Strauss-Kahn was arrested May 14, but within a day, i.e., sometime on May 15, police and prosecutors were aware that the complaining witness was in discussions with a jailed drug trafficker about how she could profit from the hugely publicized rape case. Yet they pushed ahead with the case as though it were rock-solid.
Assistant District Attorney Artie McConnell, speaking at Strauss-Kahn’s arraignment in criminal court on May 16, declared, “The victim provided very powerful details consistent with violent sexual assault committed by the defendant, which establishes all the necessary elements of the crime he is charged with.”
On May 19, McConnell declared at a bail hearing, “The complainant in this case has offered a compelling and unwavering story about what occurred in the defendant’s room.”

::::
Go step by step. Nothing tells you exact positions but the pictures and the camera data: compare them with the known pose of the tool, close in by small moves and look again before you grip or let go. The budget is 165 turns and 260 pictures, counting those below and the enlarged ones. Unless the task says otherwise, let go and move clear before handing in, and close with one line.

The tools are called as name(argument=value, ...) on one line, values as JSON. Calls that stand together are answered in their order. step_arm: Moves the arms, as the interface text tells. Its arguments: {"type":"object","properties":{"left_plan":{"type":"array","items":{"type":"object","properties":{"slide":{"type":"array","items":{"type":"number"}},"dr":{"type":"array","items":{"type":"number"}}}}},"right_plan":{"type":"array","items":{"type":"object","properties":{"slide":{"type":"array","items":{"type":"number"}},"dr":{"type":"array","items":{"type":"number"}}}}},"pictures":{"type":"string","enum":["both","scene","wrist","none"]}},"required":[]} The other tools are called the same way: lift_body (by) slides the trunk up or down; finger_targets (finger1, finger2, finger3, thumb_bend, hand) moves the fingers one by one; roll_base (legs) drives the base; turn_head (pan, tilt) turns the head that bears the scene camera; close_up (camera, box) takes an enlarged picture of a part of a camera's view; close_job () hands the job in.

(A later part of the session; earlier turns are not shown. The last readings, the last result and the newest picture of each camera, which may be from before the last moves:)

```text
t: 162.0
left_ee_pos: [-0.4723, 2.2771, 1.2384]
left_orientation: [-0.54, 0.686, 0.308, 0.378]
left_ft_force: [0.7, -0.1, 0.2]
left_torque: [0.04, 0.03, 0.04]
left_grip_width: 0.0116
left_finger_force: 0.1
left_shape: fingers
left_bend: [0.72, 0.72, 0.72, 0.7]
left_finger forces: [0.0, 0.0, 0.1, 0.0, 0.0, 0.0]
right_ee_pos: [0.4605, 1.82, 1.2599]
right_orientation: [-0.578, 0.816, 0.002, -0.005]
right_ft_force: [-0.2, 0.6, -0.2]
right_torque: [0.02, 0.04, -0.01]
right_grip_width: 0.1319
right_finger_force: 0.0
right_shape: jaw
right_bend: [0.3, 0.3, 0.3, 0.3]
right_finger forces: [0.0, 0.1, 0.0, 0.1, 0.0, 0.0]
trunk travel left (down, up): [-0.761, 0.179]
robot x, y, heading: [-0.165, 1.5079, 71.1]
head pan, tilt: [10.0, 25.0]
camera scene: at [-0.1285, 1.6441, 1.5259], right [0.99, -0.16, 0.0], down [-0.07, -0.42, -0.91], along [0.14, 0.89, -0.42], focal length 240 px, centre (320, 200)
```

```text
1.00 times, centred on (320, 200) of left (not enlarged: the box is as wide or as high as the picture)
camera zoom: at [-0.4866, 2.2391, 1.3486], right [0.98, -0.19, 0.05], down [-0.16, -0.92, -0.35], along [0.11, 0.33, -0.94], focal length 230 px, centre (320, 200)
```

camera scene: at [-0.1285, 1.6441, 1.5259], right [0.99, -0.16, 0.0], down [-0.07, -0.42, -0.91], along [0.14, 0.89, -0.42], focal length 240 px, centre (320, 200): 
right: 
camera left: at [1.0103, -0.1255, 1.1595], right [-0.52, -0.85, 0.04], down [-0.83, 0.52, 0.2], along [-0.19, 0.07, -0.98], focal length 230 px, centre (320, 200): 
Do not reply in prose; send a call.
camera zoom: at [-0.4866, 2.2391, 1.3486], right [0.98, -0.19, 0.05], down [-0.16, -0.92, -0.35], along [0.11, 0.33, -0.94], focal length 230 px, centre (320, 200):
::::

Under the pressure of criminal prosecution and a media frenzy, Strauss-Kahn resigned as managing director of the IMF on May 19. He had to abandon his expected political course—returning to France during the summer and launching a campaign for the presidency, where he was the favorite for the Socialist Party nomination and the early leader in polls matching him against the unpopular right-wing incumbent Nicolas Sarkozy.
It seems likely that the New York district attorney’s office proceeded aggressively with the case, despite having a clear warning of the unreliability of its sole witness, in order to force Strauss-Kahn to give up his position at the IMF and torpedo his political plans in France. Over previous months, the Obama administration had expressed frustration with Strauss-Kahn’s stewardship of the IMF, including his reluctance to back Washington’s drive to isolate China and cast it as a “currency manipulator” because it was resisting US demands that it sharply revalue its currency.
Within days of Strauss-Kahn’s arrest, the US Treasury Secretary called publicly for his resignation, paving the way for the reins of the organization to be handed over on a temporary basis to his American deputy, John Lipsky.